» Written exercise
Leave out the pictures and copy everything else below exactly.

[START OF Provided data]

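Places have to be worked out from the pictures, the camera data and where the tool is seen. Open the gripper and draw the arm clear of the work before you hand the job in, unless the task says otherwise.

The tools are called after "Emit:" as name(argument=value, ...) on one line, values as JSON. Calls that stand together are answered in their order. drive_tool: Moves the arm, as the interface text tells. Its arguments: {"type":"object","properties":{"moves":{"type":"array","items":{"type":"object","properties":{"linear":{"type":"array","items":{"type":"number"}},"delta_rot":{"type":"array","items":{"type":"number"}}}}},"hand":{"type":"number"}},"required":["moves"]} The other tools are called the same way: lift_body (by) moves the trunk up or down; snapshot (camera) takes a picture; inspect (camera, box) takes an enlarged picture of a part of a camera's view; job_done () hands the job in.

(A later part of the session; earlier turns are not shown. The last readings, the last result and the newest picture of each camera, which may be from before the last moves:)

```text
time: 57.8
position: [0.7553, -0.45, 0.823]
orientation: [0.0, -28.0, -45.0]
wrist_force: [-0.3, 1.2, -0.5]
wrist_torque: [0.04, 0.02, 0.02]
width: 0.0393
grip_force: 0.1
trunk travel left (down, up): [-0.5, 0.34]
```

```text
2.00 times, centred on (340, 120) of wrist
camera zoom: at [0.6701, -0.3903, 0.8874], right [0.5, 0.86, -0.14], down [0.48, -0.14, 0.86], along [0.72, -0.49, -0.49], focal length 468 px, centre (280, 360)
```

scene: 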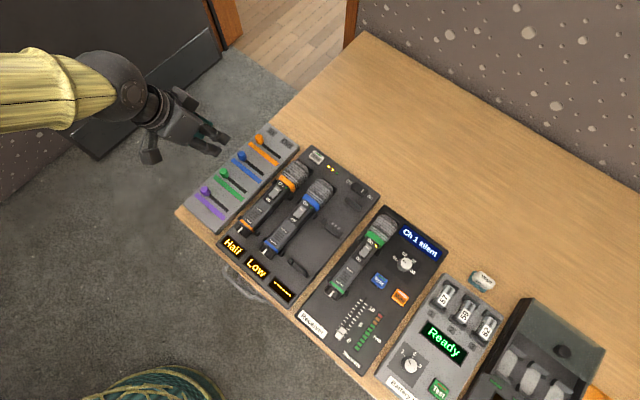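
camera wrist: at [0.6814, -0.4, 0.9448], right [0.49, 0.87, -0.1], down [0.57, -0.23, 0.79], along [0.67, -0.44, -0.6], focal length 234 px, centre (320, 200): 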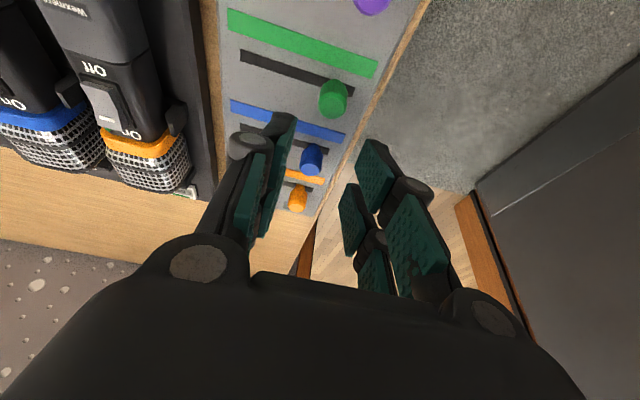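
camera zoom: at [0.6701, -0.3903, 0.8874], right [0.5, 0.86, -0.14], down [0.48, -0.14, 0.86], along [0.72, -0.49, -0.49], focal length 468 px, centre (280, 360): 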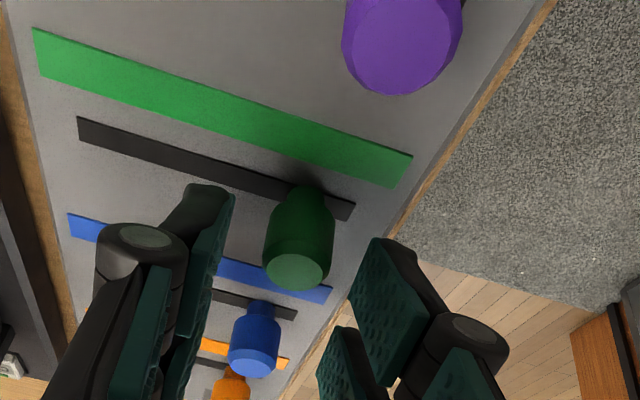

[END OF Provided data]

» Result of the task
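Places have to be worked out from the pictures, the camera data and where the tool is seen. Open the gripper and draw the arm clear of the work before you hand the job in, unless the task says otherwise.

The tools are called after "Emit:" as name(argument=value, ...) on one line, values as JSON. Calls that stand together are answered in their order. drive_tool: Moves the arm, as the interface text tells. Its arguments: {"type":"object","properties":{"moves":{"type":"array","items":{"type":"object","properties":{"linear":{"type":"array","items":{"type":"number"}},"delta_rot":{"type":"array","items":{"type":"number"}}}}},"hand":{"type":"number"}},"required":["moves"]} The other tools are called the same way: lift_body (by) moves the trunk up or down; snapshot (camera) takes a picture; inspect (camera, box) takes an enlarged picture of a part of a camera's view; job_done () hands the job in.

(A later part of the session; earlier turns are not shown. The last readings, the last result and the newest picture of each camera, which may be from before the last moves:)

```text
time: 57.8
position: [0.7553, -0.45, 0.823]
orientation: [0.0, -28.0, -45.0]
wrist_force: [-0.3, 1.2, -0.5]
wrist_torque: [0.04, 0.02, 0.02]
width: 0.0393
grip_force: 0.1
trunk travel left (down, up): [-0.5, 0.34]
```

```text
2.00 times, centred on (340, 120) of wrist
camera zoom: at [0.6701, -0.3903, 0.8874], right [0.5, 0.86, -0.14], down [0.48, -0.14, 0.86], along [0.72, -0.49, -0.49], focal length 468 px, centre (280, 360)
```

scene: 
camera wrist: at [0.6814, -0.4, 0.9448], right [0.49, 0.87, -0.1], down [0.57, -0.23, 0.79], along [0.67, -0.44, -0.6], focal length 234 px, centre (320, 200): 
camera zoom: at [0.6701, -0.3903, 0.8874], right [0.5, 0.86, -0.14], down [0.48, -0.14, 0.86], along [0.72, -0.49, -0.49], focal length 468 px, centre (280, 360): 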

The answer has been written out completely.